>> BEGIN Source data

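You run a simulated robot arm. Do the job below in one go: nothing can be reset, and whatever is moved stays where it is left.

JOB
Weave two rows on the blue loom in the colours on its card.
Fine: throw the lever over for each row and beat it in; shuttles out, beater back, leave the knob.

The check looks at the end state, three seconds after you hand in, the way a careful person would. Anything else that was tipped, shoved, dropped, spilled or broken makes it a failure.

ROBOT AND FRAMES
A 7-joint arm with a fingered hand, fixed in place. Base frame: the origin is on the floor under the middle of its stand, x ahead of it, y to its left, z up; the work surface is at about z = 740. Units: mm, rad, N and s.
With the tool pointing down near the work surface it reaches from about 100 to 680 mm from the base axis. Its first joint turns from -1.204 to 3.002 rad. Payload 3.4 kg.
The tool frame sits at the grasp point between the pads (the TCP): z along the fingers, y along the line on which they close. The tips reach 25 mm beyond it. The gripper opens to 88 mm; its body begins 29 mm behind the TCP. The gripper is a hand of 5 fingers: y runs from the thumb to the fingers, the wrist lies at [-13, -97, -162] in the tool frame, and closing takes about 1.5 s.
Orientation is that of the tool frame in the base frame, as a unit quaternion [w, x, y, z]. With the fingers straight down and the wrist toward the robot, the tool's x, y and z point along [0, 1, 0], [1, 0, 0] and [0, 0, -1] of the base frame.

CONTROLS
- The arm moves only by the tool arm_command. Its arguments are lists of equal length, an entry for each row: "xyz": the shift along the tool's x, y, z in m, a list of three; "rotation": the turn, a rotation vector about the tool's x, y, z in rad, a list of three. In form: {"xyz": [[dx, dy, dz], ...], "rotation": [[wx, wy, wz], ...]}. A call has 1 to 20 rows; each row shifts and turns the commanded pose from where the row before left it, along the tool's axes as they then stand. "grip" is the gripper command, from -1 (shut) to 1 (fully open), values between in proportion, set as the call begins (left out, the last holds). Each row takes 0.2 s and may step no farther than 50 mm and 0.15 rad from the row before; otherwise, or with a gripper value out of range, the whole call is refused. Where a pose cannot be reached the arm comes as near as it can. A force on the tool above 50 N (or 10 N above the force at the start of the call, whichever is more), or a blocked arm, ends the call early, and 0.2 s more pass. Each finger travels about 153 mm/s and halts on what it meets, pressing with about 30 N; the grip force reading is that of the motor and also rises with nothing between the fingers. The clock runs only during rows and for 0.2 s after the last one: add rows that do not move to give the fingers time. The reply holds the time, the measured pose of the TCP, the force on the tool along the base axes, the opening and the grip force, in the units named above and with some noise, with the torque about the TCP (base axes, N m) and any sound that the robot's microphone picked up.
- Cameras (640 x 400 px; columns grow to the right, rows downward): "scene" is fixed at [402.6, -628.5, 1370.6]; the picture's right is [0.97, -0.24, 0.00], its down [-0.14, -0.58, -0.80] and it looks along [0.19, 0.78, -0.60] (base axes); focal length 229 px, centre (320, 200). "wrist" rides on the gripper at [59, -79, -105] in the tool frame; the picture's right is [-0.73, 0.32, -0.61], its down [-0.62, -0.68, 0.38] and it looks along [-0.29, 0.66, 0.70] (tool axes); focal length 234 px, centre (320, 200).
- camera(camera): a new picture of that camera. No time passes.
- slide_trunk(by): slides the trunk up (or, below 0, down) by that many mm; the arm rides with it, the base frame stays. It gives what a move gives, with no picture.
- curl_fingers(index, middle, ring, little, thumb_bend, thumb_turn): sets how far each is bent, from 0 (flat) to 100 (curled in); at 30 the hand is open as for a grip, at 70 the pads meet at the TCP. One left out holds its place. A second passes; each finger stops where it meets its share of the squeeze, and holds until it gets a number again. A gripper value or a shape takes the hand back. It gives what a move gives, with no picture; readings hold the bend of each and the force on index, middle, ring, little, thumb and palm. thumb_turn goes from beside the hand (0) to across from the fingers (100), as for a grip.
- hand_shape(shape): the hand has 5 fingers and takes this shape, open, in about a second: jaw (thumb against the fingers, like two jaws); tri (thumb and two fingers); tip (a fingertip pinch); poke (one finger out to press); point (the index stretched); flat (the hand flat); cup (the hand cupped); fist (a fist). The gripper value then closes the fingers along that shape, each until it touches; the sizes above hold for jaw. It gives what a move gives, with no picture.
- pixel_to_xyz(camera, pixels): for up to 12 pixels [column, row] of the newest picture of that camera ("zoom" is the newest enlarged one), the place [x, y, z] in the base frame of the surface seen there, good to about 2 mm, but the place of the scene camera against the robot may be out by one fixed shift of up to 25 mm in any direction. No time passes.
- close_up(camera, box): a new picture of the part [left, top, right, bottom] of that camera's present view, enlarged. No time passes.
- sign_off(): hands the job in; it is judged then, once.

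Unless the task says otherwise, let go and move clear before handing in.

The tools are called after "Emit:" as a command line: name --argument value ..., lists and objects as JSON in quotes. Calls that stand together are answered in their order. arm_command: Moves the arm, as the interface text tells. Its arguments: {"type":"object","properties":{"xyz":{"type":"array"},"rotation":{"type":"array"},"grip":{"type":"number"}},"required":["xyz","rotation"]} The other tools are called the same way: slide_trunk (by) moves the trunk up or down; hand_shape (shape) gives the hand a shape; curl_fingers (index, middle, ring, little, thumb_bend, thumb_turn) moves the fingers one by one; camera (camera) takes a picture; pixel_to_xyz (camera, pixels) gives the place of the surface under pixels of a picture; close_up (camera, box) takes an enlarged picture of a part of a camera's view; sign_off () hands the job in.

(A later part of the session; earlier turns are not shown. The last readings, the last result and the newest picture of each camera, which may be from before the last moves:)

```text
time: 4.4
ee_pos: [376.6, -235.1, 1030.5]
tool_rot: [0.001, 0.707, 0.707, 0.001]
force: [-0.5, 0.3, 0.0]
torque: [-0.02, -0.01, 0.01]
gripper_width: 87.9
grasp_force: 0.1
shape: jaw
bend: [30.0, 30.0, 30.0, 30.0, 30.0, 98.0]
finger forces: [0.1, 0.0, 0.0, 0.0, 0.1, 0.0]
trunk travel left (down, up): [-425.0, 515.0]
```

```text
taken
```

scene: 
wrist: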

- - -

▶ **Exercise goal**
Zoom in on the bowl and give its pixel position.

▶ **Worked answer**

>> END Source data

▶ **Exercise goal**
In the material above, locate the line containing "Fine: throw the" and the line containing "With the tool". Transcribe exactly those two lines and every line between them, and nothing more. Give them as a numbered list, with blank lines left out.

▶ **Worked answer**
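1. Fine: throw the lever over for each row and beat it in; shuttles out, beater back, leave the knob.
2. The check looks at the end state, three seconds after you hand in, the way a careful person would. Anything else that was tipped, shoved, dropped, spilled or broken makes it a failure.
3. ROBOT AND FRAMES
4. A 7-joint arm with a fingered hand, fixed in place. Base frame: the origin is on the floor under the middle of its stand, x ahead of it, y to its left, z up; the work surface is at about z = 740. Units: mm, rad, N and s.
5. With the tool pointing down near the work surface it reaches from about 100 to 680 mm from the base axis. Its first joint turns from -1.204 to 3.002 rad. Payload 3.4 kg.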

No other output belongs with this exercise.